- Stated task -
Retype each record shown below, leaving every character as it is.

- Excerpt from a dataset -

________________________________________

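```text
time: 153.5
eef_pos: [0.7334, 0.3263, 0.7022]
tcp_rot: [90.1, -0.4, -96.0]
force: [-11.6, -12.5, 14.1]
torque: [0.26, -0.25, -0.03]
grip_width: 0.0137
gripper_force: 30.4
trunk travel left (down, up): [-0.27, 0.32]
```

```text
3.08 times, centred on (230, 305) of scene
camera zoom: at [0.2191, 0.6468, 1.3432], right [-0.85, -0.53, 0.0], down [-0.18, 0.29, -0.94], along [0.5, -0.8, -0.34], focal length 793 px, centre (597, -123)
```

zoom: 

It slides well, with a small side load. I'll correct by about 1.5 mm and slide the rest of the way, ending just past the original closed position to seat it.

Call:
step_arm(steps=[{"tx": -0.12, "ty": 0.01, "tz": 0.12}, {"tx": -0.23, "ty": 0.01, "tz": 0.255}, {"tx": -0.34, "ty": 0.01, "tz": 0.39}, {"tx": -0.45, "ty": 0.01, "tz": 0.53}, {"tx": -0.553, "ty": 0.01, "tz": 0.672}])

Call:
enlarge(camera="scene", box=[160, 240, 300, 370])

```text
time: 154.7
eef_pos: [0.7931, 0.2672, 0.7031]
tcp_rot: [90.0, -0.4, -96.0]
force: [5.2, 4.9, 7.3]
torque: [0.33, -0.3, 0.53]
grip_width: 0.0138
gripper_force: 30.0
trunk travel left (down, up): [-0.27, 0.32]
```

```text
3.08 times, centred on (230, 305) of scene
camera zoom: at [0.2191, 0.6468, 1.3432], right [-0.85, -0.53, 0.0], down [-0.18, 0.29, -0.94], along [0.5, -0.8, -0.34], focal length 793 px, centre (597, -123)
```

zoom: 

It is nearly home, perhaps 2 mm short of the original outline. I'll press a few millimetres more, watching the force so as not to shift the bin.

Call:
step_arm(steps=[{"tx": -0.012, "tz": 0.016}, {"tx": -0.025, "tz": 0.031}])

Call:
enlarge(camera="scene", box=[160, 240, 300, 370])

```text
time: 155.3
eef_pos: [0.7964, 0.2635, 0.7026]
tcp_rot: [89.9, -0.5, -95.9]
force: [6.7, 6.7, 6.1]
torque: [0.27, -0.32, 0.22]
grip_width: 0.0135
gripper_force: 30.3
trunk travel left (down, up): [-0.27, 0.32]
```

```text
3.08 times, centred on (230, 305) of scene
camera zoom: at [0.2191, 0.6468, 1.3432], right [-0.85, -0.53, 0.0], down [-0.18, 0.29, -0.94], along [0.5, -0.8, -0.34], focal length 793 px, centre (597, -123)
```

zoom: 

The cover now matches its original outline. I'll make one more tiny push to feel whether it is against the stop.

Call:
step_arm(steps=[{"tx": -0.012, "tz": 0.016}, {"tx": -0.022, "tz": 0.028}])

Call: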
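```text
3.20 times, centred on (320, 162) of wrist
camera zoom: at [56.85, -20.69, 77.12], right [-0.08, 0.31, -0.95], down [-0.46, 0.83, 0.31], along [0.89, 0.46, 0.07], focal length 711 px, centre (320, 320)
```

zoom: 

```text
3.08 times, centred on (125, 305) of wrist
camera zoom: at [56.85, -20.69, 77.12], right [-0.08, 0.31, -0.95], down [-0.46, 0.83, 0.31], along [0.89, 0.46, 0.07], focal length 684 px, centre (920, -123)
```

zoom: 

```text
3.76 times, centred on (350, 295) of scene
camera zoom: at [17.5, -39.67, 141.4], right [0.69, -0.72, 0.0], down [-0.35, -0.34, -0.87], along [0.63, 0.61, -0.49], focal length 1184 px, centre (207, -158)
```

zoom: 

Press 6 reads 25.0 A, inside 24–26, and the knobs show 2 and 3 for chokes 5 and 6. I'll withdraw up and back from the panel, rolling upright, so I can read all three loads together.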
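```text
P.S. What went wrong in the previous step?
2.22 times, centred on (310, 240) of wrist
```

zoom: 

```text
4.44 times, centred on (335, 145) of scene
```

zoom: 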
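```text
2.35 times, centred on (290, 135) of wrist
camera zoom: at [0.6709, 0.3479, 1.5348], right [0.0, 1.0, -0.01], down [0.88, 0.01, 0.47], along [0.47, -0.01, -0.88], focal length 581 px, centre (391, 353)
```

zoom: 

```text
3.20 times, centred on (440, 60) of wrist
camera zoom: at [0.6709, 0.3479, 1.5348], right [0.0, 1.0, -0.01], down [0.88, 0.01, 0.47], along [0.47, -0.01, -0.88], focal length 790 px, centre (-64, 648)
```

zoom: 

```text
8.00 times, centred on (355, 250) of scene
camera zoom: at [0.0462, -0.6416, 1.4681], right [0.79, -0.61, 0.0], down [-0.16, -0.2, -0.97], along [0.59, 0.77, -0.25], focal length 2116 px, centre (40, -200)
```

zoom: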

________________________________________

- Solution to the exercise -
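```text
time: 153.5
eef_pos: [0.7334, 0.3263, 0.7022]
tcp_rot: [90.1, -0.4, -96.0]
force: [-11.6, -12.5, 14.1]
torque: [0.26, -0.25, -0.03]
grip_width: 0.0137
gripper_force: 30.4
trunk travel left (down, up): [-0.27, 0.32]
```

```text
3.08 times, centred on (230, 305) of scene
camera zoom: at [0.2191, 0.6468, 1.3432], right [-0.85, -0.53, 0.0], down [-0.18, 0.29, -0.94], along [0.5, -0.8, -0.34], focal length 793 px, centre (597, -123)
```

zoom: 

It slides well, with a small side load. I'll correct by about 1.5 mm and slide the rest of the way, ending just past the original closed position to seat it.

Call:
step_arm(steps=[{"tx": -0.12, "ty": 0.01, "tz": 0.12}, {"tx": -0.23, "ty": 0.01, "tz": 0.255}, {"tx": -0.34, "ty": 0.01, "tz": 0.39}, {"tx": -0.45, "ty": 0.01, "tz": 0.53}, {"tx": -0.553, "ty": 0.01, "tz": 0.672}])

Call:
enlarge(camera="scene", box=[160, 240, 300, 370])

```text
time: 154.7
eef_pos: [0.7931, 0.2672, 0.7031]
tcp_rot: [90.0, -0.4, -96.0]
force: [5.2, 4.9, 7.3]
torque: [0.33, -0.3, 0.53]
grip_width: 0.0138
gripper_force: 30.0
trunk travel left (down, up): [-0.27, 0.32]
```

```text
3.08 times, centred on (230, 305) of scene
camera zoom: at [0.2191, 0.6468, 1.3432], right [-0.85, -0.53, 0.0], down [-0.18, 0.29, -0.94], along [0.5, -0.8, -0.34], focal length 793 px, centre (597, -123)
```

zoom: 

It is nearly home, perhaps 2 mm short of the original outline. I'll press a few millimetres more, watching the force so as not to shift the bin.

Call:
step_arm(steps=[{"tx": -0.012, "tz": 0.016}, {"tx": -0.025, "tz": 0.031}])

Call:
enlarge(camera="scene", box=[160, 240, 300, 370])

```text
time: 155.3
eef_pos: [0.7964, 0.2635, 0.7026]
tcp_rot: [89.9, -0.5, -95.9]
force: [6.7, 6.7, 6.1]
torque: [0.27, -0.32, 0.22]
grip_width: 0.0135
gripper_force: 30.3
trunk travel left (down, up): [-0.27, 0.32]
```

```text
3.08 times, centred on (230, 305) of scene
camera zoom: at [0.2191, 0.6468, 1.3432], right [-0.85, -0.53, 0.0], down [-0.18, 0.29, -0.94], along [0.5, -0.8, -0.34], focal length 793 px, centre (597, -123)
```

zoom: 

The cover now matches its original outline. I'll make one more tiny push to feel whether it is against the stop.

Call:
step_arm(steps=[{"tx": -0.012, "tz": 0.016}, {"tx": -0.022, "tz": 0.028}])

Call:
```text
3.20 times, centred on (320, 162) of wrist
camera zoom: at [56.85, -20.69, 77.12], right [-0.08, 0.31, -0.95], down [-0.46, 0.83, 0.31], along [0.89, 0.46, 0.07], focal length 711 px, centre (320, 320)
```

zoom: 

```text
3.08 times, centred on (125, 305) of wrist
camera zoom: at [56.85, -20.69, 77.12], right [-0.08, 0.31, -0.95], down [-0.46, 0.83, 0.31], along [0.89, 0.46, 0.07], focal length 684 px, centre (920, -123)
```

zoom: 

```text
3.76 times, centred on (350, 295) of scene
camera zoom: at [17.5, -39.67, 141.4], right [0.69, -0.72, 0.0], down [-0.35, -0.34, -0.87], along [0.63, 0.61, -0.49], focal length 1184 px, centre (207, -158)
```

zoom: 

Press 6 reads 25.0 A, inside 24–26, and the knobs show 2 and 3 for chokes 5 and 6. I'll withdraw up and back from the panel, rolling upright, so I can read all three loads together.
```text
P.S. What went wrong in the previous step?
2.22 times, centred on (310, 240) of wrist
```

zoom: 

```text
4.44 times, centred on (335, 145) of scene
```

zoom: 
```text
2.35 times, centred on (290, 135) of wrist
camera zoom: at [0.6709, 0.3479, 1.5348], right [0.0, 1.0, -0.01], down [0.88, 0.01, 0.47], along [0.47, -0.01, -0.88], focal length 581 px, centre (391, 353)
```

zoom: 

```text
3.20 times, centred on (440, 60) of wrist
camera zoom: at [0.6709, 0.3479, 1.5348], right [0.0, 1.0, -0.01], down [0.88, 0.01, 0.47], along [0.47, -0.01, -0.88], focal length 790 px, centre (-64, 648)
```

zoom: 

```text
8.00 times, centred on (355, 250) of scene
camera zoom: at [0.0462, -0.6416, 1.4681], right [0.79, -0.61, 0.0], down [-0.16, -0.2, -0.97], along [0.59, 0.77, -0.25], focal length 2116 px, centre (40, -200)
```

zoom: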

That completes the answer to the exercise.